Centre for Catalysis Research
Catalysts are of crucial importance to the (petro-)chemical industry as these materials are essential for mediating more than 90% of all industrial chemical processes worldwide.
Research in the Centre for Catalysis Research covers all of catalyst synthesis and modification, physico-chemical characterisation and testing under industrially relevant conditions.
The unit is the leading research group in catalysis in South Africa and comprises eight academics, six permanent support staff, five in-service trainees and over 25 postgraduate students studying for MSc(Eng), MSc(Applied Science) and PhD degrees. The unit enjoys excellent relations with similar academic groups in Europe, North America and Asia as well as substantial co-operation with domestic and international industry.

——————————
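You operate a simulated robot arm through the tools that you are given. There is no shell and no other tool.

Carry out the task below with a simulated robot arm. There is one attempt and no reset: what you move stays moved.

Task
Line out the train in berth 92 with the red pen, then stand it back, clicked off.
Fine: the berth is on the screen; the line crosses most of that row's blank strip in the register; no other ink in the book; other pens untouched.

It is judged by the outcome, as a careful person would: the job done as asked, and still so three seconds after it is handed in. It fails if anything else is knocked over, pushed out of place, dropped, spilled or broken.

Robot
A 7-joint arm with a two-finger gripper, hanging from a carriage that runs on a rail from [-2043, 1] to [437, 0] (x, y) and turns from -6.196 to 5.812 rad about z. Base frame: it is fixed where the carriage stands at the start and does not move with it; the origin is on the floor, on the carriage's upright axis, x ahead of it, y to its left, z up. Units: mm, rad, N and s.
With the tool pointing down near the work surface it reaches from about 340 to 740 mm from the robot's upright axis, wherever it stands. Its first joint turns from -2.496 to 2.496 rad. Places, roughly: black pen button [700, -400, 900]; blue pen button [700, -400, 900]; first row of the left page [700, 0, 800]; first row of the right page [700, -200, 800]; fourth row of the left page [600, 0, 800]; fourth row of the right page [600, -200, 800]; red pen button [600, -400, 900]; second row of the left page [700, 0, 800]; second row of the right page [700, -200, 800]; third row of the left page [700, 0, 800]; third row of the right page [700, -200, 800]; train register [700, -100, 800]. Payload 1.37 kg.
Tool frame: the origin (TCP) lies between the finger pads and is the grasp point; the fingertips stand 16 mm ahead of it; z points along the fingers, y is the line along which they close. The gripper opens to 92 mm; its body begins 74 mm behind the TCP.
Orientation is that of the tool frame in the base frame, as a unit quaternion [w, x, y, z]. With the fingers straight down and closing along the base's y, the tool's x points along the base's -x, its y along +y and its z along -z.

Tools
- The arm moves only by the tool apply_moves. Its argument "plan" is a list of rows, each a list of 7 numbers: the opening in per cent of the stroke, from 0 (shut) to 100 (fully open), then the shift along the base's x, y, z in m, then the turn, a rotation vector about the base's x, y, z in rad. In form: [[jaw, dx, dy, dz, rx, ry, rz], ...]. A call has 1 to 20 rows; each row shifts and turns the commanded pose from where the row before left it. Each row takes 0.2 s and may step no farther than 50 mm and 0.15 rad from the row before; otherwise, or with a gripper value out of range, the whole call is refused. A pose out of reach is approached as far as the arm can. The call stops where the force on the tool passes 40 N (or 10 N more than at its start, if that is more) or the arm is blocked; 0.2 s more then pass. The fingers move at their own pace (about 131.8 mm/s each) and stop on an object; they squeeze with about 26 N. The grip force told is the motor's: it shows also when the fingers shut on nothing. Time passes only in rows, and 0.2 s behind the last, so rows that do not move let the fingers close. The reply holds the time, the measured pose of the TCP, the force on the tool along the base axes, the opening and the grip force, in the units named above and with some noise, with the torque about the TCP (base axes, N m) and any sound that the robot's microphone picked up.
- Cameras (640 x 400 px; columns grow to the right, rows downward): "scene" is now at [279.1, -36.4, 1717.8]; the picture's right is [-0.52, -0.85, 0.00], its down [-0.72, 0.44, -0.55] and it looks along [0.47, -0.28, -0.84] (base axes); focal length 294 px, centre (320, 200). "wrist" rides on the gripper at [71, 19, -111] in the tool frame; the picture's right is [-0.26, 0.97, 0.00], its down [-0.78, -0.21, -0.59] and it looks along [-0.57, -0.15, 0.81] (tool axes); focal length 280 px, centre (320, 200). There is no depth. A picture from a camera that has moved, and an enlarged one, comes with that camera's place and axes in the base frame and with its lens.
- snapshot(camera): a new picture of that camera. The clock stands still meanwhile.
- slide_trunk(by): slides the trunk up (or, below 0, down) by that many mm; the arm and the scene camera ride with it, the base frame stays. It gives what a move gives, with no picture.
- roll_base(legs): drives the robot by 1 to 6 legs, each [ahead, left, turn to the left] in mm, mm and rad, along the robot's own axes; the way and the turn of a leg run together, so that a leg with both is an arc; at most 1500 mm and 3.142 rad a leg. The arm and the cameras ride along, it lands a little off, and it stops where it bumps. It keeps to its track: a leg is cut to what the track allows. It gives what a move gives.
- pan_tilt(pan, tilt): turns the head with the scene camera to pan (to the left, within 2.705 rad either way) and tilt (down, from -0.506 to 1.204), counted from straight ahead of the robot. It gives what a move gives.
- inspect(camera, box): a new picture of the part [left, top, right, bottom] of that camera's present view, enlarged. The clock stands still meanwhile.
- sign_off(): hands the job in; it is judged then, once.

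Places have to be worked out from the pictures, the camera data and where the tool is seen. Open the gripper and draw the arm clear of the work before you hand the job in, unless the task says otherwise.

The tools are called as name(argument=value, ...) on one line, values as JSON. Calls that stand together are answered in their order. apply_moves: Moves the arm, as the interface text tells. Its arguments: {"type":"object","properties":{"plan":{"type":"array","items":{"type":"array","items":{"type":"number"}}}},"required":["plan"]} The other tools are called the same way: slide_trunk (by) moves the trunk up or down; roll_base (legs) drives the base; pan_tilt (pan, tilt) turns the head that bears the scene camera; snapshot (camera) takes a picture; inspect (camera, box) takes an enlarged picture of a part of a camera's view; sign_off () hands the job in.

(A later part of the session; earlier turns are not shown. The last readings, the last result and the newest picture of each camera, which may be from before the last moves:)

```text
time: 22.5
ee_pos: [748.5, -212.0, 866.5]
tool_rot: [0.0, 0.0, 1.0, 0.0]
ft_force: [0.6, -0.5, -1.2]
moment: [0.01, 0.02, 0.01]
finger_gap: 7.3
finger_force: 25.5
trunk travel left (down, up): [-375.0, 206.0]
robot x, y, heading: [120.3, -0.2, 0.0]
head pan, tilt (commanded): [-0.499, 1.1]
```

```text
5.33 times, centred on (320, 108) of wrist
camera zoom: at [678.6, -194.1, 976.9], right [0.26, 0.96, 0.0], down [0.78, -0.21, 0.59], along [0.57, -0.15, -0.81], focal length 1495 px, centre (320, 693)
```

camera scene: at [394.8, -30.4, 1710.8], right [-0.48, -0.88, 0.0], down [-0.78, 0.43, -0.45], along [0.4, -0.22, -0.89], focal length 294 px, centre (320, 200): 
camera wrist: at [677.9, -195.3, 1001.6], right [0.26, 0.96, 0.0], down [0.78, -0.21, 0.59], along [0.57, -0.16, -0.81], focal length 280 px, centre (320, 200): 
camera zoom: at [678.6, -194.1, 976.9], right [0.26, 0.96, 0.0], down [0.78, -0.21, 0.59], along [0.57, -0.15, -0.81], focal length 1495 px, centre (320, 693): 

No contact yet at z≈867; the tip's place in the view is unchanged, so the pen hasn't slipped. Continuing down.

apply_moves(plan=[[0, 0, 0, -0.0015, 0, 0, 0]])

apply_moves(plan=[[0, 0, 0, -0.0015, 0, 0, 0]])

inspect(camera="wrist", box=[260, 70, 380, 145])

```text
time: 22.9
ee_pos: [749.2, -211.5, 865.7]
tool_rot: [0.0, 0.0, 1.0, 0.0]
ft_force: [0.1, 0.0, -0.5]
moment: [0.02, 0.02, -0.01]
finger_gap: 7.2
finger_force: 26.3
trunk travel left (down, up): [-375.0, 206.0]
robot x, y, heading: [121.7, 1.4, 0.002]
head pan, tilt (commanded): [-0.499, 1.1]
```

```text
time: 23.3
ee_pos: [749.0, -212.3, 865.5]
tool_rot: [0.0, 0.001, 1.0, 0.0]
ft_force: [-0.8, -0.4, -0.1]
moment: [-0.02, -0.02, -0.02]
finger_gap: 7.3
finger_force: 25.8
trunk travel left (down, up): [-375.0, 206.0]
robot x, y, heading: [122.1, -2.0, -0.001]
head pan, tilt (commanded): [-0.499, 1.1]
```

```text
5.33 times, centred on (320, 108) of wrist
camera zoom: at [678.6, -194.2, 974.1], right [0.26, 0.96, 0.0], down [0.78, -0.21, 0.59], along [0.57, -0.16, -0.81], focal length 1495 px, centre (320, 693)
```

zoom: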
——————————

The Centre hosts the DST-NRF Centre of Excellence in Catalysis in South Africa. Here the focus is on opportunities relevant to South Africa and the continent that also support the country’s international competitiveness. Ten higher education institutions are participating in its scientific programme. The Centre for Catalysis Research also supports of the Centre of Excellence in Catalysis, headed by Professor Jack Fletcher.
Major fields of study within the unit include:
- Fischer-Tropsch Synthesis, specifically the understanding, at both the fundamental and applied level, of the chemical transformations occurring during catalysis as well as the development of improved catalysts for this key process in the domestic chemical industry.
- Shape Selective Acid Catalysis, including acid-catalysed conversions over zeolites and zeotypes. Modification of the shape selective properties of these materials is a key technology applied within the Unit both to catalytic reactions and separation processes.
- Hydrocracking of Fischer-Tropsch wax and paraffinic model compounds over base metal and noble metal/zeolite catalysts
- Catalysis by gold, involving the preparation and characterisation of supported gold-based materials and their performance for catalysed chemical transformations, particularly the water-gas shift conversion.